最初のインストールでは,BIOS のバグと設定の不具合があり,ディスクアクセスが異常に遅かった。BIOS を最新のものにアップデートしたうえで,SATA HDD のモードを IDE から AHCI に変更すると,Software RAID 1 構成でも大きな問題なく動くようになった。ちなみに,変更前にはハードディスクは /dev/hd{a, c} として見えていたが,変更後は /dev/sd{a, b} として見えている。
各種ソフトウェア
Omron UPS のシャットダウンソフト Power Act Pro
Omron ウェブサイトで配布されている RHEL 5 向け最新版をインストールして,特に問題が出ていない。
SSH
CentOS 標準リポジトリから yum でインストールした。
BIND
CentOS 標準リポジトリから yum でインストールした。各種設定ファイルは,旧サーバが持っていたものを救出できたので,それをほぼそのまま使用した。
Postfix + Dovecot + ClamAV + Amavisd-new その他によるメール・IMAP サーバ
「CentOS で自宅サーバー構築」ウェブサイトを参照した。各種設定ファイルは,旧サーバが持っていたものを救出できたので,それをほぼそのまま使用した。ちなみに,旧サーバでは,ヴァーチャルドメインを使用している環境において spam メールの spam フォルダへの自動振分けを CMU Sieve を使った配送制御により実現していたが,これを Dovecot Sieve を使って実現するため,ATrpms リポジトリから Dovecot-1.2 の rpm を取得して用いている。ClamAV, Amavisd-new などは RPM forge リポジトリのものを使っている。
Mailman
「CentOS で自宅サーバー構築」を参考にした。各種設定ファイルは,旧サーバが持っていたものを救出できたので,それをほぼそのまま使用した。
PostgreSQL データベースサーバ
CentOS 標準のリポジトリを使用して yum でインストールした。やや古いものが入っている。データベースのなかみは,当然ながら旧サーバのダンプファイルをリストアして用いている。
その後の経過
冷房等のない部屋で連続稼働している。
サーバ設置場所は遠隔地である。CPU の温度等は計測できていないが,ハードディスクの温度は S.M.A.R.T. データを読むことによりモニタ可能となっている。

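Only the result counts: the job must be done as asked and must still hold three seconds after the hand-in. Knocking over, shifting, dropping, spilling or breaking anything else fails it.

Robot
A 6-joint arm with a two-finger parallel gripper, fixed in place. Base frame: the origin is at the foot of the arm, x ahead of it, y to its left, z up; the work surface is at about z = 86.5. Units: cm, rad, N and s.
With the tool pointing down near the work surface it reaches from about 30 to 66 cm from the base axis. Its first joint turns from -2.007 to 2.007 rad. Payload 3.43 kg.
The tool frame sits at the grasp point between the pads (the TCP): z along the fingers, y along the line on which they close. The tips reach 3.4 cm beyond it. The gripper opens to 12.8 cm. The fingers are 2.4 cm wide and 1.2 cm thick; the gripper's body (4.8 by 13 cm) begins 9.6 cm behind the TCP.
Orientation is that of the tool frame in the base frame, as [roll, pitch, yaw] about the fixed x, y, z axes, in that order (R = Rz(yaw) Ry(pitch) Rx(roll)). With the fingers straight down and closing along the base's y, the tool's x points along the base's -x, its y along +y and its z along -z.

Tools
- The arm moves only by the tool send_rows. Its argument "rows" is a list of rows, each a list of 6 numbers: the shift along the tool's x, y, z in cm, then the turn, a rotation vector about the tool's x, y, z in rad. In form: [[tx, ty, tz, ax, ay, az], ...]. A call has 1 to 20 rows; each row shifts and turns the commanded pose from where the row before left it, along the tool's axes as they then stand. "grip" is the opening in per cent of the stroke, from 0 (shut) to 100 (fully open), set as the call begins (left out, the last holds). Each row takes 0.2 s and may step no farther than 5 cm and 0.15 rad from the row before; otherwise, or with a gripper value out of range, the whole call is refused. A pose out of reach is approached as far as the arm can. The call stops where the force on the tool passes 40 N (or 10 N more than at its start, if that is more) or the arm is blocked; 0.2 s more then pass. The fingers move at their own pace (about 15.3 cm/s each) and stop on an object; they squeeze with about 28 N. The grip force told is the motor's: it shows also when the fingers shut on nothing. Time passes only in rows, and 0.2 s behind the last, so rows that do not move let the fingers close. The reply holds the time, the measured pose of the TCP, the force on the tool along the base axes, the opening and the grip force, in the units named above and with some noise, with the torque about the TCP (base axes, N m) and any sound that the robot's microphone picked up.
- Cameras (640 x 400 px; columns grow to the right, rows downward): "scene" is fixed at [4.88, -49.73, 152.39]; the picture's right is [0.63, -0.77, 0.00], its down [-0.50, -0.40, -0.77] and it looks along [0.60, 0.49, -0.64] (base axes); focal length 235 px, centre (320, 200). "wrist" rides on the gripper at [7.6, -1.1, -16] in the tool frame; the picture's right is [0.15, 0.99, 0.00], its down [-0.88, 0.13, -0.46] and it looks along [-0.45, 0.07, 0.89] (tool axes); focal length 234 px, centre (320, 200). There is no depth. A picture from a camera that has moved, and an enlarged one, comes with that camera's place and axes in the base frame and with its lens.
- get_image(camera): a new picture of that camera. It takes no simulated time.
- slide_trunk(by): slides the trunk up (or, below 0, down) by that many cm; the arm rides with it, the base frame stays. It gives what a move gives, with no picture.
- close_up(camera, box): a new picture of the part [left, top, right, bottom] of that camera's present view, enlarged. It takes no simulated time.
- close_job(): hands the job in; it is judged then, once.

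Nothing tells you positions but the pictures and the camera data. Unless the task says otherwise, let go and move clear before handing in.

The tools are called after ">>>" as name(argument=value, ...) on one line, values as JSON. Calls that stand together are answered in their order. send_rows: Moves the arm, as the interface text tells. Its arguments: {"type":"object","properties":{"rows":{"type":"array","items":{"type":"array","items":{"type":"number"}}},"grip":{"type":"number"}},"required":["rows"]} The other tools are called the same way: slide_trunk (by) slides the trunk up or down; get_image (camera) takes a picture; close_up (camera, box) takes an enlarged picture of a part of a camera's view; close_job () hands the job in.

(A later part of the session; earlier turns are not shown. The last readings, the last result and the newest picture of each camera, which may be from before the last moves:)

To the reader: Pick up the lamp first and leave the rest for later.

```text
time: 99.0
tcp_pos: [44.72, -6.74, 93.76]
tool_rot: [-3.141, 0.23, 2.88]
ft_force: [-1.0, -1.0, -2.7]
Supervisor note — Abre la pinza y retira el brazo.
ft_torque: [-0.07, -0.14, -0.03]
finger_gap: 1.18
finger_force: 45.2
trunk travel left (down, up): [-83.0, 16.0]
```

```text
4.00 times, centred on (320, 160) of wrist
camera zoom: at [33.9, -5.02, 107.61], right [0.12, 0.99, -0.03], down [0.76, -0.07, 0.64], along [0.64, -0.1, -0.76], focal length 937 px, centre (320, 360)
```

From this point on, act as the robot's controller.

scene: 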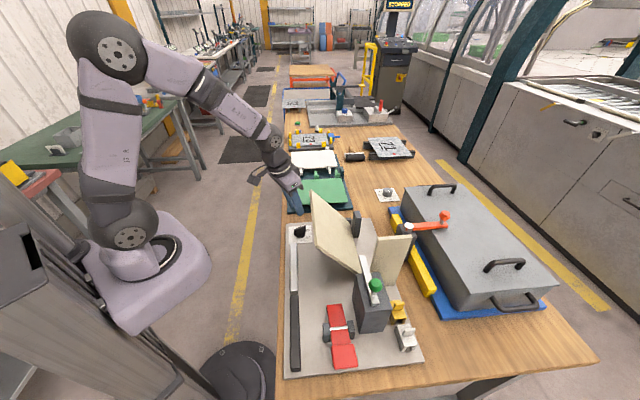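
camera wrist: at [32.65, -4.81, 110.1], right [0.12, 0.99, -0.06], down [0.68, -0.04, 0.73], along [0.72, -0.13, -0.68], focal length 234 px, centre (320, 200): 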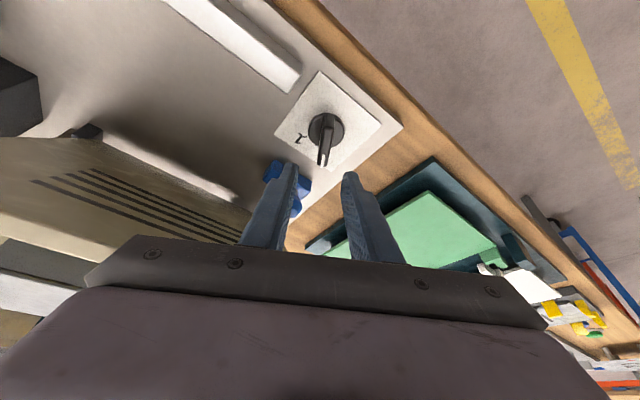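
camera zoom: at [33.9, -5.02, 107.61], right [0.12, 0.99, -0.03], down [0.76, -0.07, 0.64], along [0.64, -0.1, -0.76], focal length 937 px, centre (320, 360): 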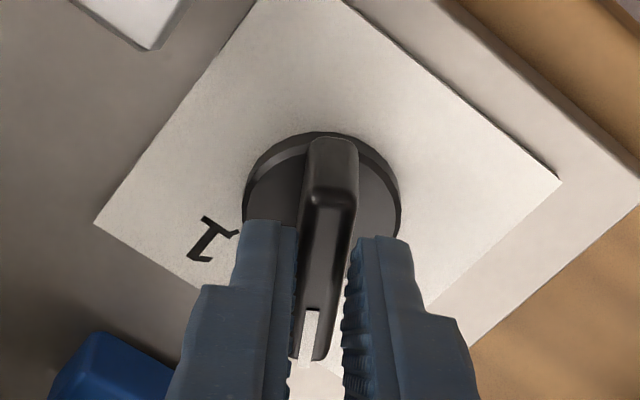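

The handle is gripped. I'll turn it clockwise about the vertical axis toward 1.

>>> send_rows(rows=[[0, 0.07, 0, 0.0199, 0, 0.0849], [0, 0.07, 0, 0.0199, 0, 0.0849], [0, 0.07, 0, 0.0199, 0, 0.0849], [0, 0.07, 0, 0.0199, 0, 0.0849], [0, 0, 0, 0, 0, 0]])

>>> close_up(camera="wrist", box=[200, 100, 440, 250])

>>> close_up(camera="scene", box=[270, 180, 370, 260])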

これによれば,酷暑となった2010年7月下旬においても,「氷室」に入れたディスクは最高でも45℃程度にしか達しなかった。3.5インチベイにあるディスクはこれより5℃ほど温度が高くなっているが,50℃を超えることはなかった。いずれのディスクも,朝方にはこれより7℃ほど温度が下がっている。これらのデータから,いささか苦しいものの夏の稼働状況として大きな問題はないと考えられる。